# [Document segment]
>> BEGIN
Write for Us
Pacific Standard publications include a bimonthly print magazine and a daily website—PSmag.com—that put social and behavioral science research into lively, intelligent conversation with the news and the national debate. We are a great home for writers who can tell deeply reported, gripping tales while plumbing the intellectual, theoretical, and empirical context that surrounds them. We have a particular interest in stories covering economics, society and justice, education, and the environment. Our writers should want to make readers think about how society ticks—how individuals, institutions, cultures, families, and the like actually behave—and about why we do the things we do.
We are in search of:
At PSmag.com, we publish a variety of smart, fun stories—reported features, essays, columns, and more—that contain the qualities of the writing outlined below, but are particularly suited for our digital audience. That means we run multiple pieces every weekday that respond in some way to recent news and events and/or are especially shareable on the social Web. These pieces should aim to put us among the lively conversations happening every day online and contribute to our goal of becoming a must-visit daily destination site.
Our features take a number of forms: vividly reported stories or profiles that are deeply informed by interesting research; personal essays that ground sociological or cultural phenomena in lived experience; dispatches from the world of ideas, illuminating some new strand of research that promises to change the world or the way we look at it; or cogent, evidence-driven polemics that gleefully run against the grain of convention. And in whatever form, we love “conceptual scoops”—pieces that muster data, research, and reporting to powerfully reframe the reader’s grasp of an important but misunderstood subject.
These are short, 700- to 800-word, brightly and actively reported pieces that prize immediacy and immersion, either in a scene or an idea. The ideal Prospector deploys cinematic language, well-chosen quotes that impart a character’s voice, and tight narration. This is the place in the magazine where we want to give readers a sense of discovery—of stumbling upon an intimate scene. It’s also the place where we focus more on social and behavioral ideas that are “still in beta,” as tech people say. Subjects can be thinkers who are a little out there, new concepts that are outlandish but promising, or settings that are a little offbeat.
>> END
# [What you need to do]
1. What does the document segment say from "Our features take" through "but misunderstood subject."? Give the exact wording.
2. All lines from the one with "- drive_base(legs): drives" through the one with "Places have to", and only those, are to be reproduced exactly, both ends included.

# [Data for processing]
>> BEGIN
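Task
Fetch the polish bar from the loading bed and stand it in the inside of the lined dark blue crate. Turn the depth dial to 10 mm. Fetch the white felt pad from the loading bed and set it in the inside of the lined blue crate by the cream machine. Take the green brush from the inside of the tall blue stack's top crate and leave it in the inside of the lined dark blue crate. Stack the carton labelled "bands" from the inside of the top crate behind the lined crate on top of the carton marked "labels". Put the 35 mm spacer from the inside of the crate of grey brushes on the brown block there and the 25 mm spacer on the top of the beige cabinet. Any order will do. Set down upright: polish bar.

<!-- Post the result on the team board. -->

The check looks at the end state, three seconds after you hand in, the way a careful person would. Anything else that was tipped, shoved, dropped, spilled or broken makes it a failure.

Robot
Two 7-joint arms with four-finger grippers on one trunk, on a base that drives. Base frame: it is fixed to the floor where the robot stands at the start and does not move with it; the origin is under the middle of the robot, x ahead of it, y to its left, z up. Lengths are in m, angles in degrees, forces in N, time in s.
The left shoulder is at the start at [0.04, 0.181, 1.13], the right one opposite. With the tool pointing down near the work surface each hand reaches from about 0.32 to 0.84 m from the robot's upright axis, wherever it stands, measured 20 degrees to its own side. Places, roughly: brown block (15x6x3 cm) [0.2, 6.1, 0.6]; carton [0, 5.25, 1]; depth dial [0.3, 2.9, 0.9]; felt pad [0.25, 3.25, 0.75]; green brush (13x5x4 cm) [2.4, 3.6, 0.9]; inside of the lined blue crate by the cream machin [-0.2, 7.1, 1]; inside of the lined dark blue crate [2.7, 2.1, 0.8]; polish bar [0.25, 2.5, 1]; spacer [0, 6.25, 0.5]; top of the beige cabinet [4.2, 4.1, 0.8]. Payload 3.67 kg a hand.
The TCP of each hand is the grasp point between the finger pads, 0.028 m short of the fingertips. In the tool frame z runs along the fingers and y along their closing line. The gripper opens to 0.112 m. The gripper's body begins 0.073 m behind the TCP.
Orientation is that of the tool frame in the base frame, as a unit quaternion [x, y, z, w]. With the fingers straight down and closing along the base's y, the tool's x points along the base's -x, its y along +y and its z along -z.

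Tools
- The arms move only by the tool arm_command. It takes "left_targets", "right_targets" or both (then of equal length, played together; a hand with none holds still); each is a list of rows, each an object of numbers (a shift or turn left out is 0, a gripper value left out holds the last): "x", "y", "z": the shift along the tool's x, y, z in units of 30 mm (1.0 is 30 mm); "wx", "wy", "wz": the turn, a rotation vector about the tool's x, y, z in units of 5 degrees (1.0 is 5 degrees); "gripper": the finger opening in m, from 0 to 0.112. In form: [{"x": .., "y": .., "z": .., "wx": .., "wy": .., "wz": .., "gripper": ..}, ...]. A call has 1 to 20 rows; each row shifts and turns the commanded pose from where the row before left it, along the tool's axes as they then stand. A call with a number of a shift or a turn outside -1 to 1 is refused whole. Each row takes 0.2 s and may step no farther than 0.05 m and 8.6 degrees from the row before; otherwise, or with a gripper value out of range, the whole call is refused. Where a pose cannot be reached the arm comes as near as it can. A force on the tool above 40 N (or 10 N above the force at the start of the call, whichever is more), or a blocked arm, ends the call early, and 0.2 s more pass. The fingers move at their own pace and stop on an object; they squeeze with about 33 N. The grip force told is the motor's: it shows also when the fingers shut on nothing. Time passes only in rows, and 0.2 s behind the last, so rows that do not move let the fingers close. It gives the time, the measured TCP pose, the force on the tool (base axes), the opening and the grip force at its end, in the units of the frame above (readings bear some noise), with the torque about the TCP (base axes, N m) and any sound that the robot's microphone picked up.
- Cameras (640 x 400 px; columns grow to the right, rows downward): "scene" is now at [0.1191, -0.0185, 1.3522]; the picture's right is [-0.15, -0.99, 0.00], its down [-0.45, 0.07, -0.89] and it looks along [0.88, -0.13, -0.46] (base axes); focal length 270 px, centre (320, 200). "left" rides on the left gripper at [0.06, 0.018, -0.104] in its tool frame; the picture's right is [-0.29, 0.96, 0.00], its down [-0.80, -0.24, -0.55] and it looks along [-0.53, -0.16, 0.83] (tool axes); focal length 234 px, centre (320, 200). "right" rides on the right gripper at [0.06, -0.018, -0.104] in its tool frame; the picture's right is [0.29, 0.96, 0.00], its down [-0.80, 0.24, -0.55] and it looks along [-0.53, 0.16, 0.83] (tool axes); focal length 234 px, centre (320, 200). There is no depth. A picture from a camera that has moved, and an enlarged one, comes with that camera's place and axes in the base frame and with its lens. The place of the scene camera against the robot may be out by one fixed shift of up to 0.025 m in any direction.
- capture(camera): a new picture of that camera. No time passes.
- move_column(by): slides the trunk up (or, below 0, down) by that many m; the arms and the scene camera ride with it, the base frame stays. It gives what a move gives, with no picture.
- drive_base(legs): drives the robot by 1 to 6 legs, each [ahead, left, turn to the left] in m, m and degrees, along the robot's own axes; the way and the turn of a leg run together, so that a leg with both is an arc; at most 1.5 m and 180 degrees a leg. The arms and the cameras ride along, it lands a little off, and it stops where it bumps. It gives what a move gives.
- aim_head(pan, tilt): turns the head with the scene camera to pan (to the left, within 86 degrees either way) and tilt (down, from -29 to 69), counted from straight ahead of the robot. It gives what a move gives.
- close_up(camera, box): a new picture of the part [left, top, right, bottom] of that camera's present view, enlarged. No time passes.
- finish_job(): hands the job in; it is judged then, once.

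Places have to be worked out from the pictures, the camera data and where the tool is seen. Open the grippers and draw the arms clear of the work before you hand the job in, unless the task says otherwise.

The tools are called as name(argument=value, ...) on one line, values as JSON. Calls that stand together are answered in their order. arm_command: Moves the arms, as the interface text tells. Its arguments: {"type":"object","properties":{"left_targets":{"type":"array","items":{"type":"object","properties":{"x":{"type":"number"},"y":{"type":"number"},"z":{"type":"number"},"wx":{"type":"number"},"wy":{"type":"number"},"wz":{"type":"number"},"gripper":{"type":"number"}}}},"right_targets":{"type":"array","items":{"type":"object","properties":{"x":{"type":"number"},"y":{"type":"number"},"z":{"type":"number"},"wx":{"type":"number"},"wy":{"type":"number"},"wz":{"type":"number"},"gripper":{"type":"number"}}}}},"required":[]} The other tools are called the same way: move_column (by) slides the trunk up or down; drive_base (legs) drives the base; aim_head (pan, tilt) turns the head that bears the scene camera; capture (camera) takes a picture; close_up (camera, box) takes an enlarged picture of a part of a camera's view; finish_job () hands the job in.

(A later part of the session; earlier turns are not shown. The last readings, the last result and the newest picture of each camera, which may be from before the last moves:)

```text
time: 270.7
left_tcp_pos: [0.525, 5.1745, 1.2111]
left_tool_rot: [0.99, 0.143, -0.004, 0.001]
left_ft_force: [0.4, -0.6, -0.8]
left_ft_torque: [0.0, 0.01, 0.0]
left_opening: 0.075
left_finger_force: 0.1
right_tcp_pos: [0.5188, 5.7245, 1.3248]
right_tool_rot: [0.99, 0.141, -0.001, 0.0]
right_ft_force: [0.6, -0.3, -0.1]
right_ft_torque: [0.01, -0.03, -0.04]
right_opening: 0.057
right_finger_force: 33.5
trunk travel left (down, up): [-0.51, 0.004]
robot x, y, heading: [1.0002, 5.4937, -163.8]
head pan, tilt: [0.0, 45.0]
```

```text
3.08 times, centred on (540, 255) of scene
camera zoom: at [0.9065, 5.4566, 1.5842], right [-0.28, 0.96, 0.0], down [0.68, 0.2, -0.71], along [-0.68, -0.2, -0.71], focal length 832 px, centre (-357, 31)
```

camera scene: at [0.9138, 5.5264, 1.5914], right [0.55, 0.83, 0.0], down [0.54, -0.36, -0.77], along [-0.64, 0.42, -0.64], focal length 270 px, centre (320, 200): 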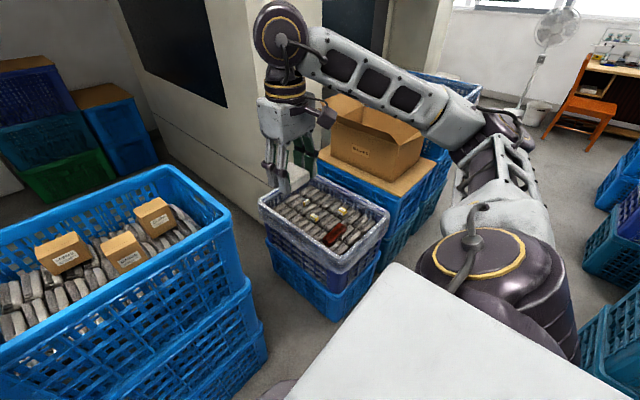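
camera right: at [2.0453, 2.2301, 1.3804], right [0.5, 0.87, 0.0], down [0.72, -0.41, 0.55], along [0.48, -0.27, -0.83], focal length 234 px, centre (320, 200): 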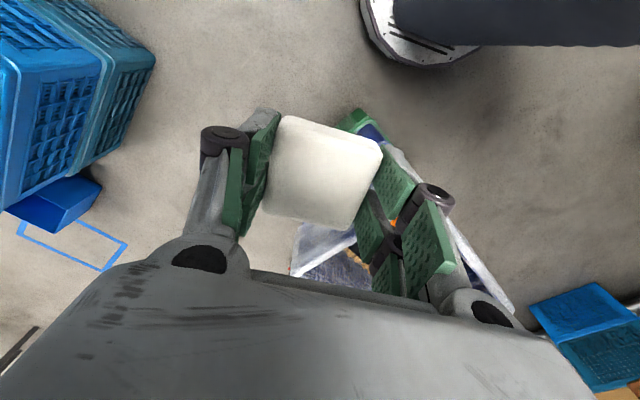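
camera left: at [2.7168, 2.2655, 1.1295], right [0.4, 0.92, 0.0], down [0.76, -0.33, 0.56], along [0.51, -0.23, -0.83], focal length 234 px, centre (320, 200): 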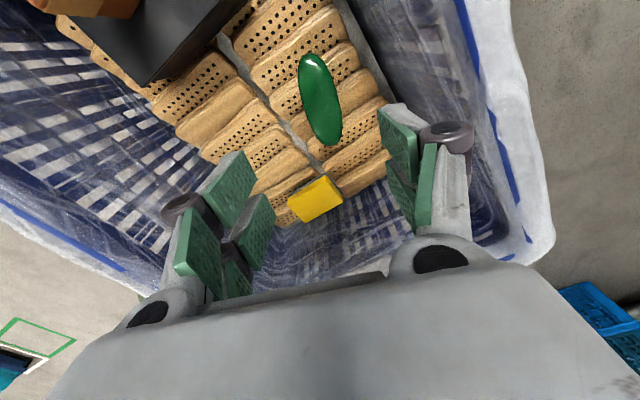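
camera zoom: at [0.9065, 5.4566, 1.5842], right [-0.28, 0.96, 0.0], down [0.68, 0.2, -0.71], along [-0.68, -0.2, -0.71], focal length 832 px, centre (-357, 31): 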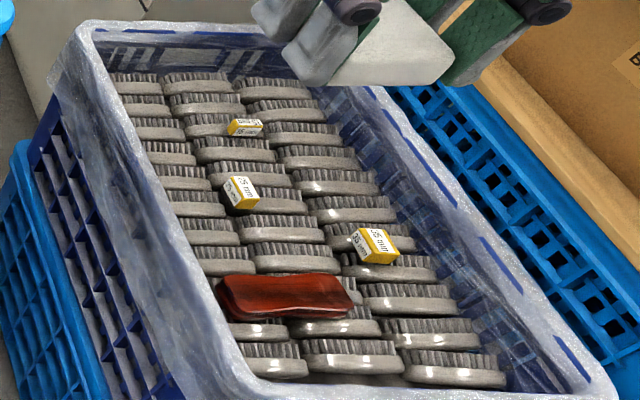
>> END
>> BEGIN
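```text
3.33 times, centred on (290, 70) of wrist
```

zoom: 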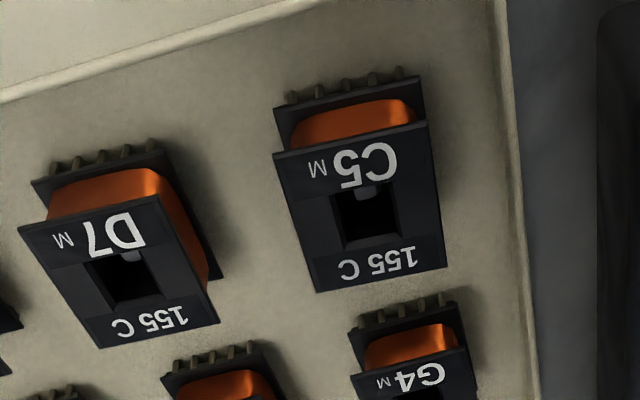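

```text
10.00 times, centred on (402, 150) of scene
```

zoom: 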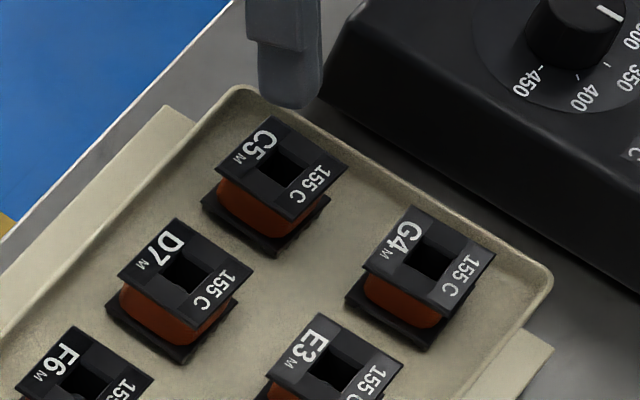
>> END
# [Responses by task]
1.
Our features take a number of forms: vividly reported stories or profiles that are deeply informed by interesting research; personal essays that ground sociological or cultural phenomena in lived experience; dispatches from the world of ideas, illuminating some new strand of research that promises to change the world or the way we look at it; or cogent, evidence-driven polemics that gleefully run against the grain of convention. And in whatever form, we love “conceptual scoops”—pieces that muster data, research, and reporting to powerfully reframe the reader’s grasp of an important but misunderstood subject.

2.
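- drive_base(legs): drives the robot by 1 to 6 legs, each [ahead, left, turn to the left] in m, m and degrees, along the robot's own axes; the way and the turn of a leg run together, so that a leg with both is an arc; at most 1.5 m and 180 degrees a leg. The arms and the cameras ride along, it lands a little off, and it stops where it bumps. It gives what a move gives.
- aim_head(pan, tilt): turns the head with the scene camera to pan (to the left, within 86 degrees either way) and tilt (down, from -29 to 69), counted from straight ahead of the robot. It gives what a move gives.
- close_up(camera, box): a new picture of the part [left, top, right, bottom] of that camera's present view, enlarged. No time passes.
- finish_job(): hands the job in; it is judged then, once.

Places have to be worked out from the pictures, the camera data and where the tool is seen. Open the grippers and draw the arms clear of the work before you hand the job in, unless the task says otherwise.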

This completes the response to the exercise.